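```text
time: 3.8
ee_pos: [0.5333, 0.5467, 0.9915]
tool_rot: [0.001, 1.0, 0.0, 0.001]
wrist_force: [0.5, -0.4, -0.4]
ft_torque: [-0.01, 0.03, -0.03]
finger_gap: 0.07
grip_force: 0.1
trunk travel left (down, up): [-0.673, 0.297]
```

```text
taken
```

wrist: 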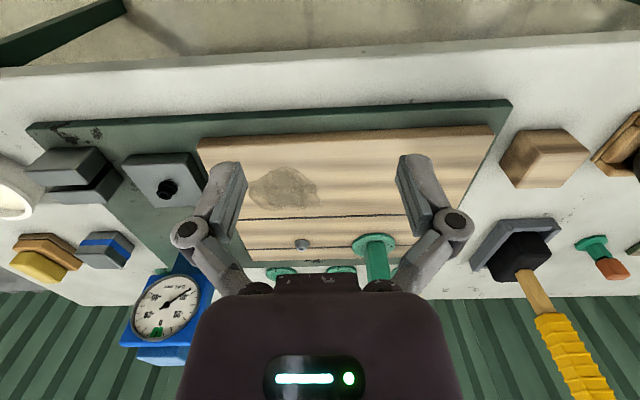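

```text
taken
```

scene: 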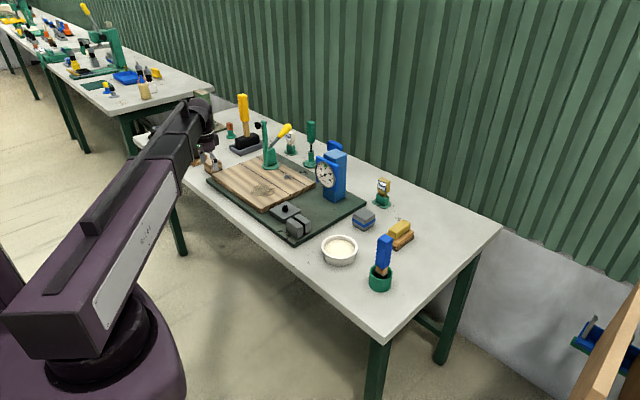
^^^^
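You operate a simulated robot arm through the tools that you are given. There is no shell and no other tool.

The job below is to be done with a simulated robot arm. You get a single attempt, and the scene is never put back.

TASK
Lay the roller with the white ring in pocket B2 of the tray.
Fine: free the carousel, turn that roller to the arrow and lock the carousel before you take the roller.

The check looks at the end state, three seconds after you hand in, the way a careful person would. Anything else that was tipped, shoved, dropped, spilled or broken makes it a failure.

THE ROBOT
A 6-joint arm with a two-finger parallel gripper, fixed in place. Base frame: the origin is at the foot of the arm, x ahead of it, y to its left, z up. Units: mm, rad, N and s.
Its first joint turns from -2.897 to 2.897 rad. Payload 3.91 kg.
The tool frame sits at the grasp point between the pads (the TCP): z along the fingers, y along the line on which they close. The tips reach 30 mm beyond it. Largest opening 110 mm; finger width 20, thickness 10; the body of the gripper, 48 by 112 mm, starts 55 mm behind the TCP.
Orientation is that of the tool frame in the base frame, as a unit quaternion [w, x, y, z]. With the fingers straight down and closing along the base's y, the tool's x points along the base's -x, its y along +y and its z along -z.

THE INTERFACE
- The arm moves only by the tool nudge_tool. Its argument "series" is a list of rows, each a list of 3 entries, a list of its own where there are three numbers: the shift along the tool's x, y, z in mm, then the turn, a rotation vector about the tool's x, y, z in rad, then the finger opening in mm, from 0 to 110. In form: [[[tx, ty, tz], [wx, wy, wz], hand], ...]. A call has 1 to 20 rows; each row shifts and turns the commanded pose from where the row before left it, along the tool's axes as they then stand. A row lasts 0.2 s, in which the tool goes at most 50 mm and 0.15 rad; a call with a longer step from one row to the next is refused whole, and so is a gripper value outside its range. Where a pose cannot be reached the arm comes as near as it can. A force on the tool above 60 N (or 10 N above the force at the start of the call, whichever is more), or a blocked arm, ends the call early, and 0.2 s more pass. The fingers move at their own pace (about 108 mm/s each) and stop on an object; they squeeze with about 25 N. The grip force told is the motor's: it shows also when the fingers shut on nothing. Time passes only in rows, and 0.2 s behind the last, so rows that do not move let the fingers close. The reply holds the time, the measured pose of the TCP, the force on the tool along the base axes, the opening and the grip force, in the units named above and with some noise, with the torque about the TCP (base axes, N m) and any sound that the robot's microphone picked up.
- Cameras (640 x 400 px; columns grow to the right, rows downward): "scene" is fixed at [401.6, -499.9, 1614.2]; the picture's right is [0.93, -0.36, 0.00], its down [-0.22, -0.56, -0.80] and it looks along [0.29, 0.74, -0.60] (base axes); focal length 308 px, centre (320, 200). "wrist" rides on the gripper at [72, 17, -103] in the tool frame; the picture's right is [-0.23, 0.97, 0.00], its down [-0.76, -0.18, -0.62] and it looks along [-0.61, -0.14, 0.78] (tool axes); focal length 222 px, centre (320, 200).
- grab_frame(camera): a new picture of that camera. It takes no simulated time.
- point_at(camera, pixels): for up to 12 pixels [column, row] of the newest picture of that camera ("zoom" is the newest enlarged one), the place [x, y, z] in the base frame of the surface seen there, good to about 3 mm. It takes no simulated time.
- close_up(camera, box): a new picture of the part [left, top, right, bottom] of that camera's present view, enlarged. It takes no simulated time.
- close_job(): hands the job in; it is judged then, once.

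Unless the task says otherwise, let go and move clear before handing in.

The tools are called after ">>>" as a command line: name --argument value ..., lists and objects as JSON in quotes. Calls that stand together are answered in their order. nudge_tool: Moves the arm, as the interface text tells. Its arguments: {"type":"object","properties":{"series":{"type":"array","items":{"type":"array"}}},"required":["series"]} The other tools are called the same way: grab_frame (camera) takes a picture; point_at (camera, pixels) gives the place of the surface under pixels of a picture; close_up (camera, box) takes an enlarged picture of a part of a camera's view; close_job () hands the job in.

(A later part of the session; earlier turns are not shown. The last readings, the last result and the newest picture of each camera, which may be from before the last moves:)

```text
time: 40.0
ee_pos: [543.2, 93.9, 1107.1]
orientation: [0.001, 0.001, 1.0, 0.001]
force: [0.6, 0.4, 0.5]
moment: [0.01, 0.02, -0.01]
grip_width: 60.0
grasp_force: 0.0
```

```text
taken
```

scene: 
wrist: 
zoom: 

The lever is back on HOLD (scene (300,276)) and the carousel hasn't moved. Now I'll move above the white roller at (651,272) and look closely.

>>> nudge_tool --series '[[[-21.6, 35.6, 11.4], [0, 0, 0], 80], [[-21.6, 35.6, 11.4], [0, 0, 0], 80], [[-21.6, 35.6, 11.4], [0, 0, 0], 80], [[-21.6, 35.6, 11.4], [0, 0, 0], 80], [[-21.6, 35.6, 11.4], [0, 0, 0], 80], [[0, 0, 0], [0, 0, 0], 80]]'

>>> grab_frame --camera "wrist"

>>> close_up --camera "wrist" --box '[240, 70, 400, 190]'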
^^^^
List of tasks
• A. Your answer is an exact quotation from the page extract: it starts at "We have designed" and ends at "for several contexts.".
• B. Keep the page extract going from its last sentence.

Page extract
^^^^
Verboice allows you to use the power of voice to improve health, safety and development. Verboice is a set of free and open source tools that we have been building with the goal of dramatically simplify the development of Voice-based applications. It allows organizations and communities to build their own Interactive Voice Response (IVR) applications using the infrastructure and skills they have available.

Why would we build such a thing?

During the last few years, we have been working in many SMS-based projects and we’ve built an SMS service to support the applications we built and to make it really easy to develop new ones. However, during that time, we saw the need to go beyond SMS.

We have designed low-tech solutions for some of the problems we faced, but eventually we decided we needed to start working with voice. By “voice” I mean being able to setup information applications that can make or receive calls from users and allow them to interact by listening to options, pressing keys in their phone keypad and recording voice messages.

Voice is almost ubiquitous and character independent (it doesn’t matter if your phone doesn’t support your language alphabet, you can always speak and listen to your own language through it), therefore making it a much more applicable solution for several contexts.

At InSTEDD, we work in an agile way by building things quickly and trying them out with the people who will be using them as early on as possible. We emphasize simplicity and scalability throughout this process. We wanted a tool that would give us for Voice applications the same flexibility, scalability and simplicity that we already had for SMS applications.
^^^^
Answers
• A.
We have designed low-tech solutions for some of the problems we faced, but eventually we decided we needed to start working with voice. By “voice” I mean being able to setup information applications that can make or receive calls from users and allow them to interact by listening to options, pressing keys in their phone keypad and recording voice messages.

Voice is almost ubiquitous and character independent (it doesn’t matter if your phone doesn’t support your language alphabet, you can always speak and listen to your own language through it), therefore making it a much more applicable solution for several contexts.

• B.
Why couldn’t we use what was already out there?

There are lots of voice-based tools out there, some free, some open-source, some cloud-based, but after spending some time reviewing our options, we couldn’t find the kind of solution we were looking for.

Here’s a look at some of the existing tools:


Tropo is a great web-based service that allows developers to build and run Voice applications. Tropo was a great solution for some of our scenarios:

  • If we were working in one of the 40 (mostly ‘developed’) countries they have numbers for
  • If we had internet connectivity between our customer infrastructure and Tropo
  • If we didn’t need to use any local telephone company infrastructure
  • If we didn’t need our customer to be able to create or modify their application themselves

However, in several situations it would not work for us:

  • If there was no support for the country we were working. Most of Latin America, South-East Asia and Africa are not supported.
  • If we needed to connect our customer infrastructure-databases, existing systems, etc.-with the Voice application, and there was no access to the Internet. Tropo runs in the cloud, so anything you want to have interacting with it, needs to have internet access.
  • If we had to work within the infrastructure of a telephone company and connect to their telephone lines. Tropo provides their own phone numbers with their own billing. In most of the large-scale scenarios we’ve seen, the project involves an agreement with a telephone company that provides the ‘call-termination’ and, if you are lucky, a reduced cost for the calls. That scenario cannot be supported with Tropo
  • If we wanted our customers to be able to build their own simple Voice applications or maintain the ones we designed for them. Tropo requires you to have a software developer to build the app for you. There is no graphic user interface to do so.

Additionally, we hoped we could have a fully open-source and free solution. Though Tropo has released some of their platform as open source, most of the core components were branched in mid-2009 and have not been updated or maintained since then. We spent 2 weeks trying to install our own Tropo server and though their tech support was extremely responsive, we could not make it work. We need something simpler for our projects.


Twilio is another Voice service, very similar to Tropo. The same of the above apply to this alternative, with the aggravate that Twilio only provides numbers in U.S. and Canada.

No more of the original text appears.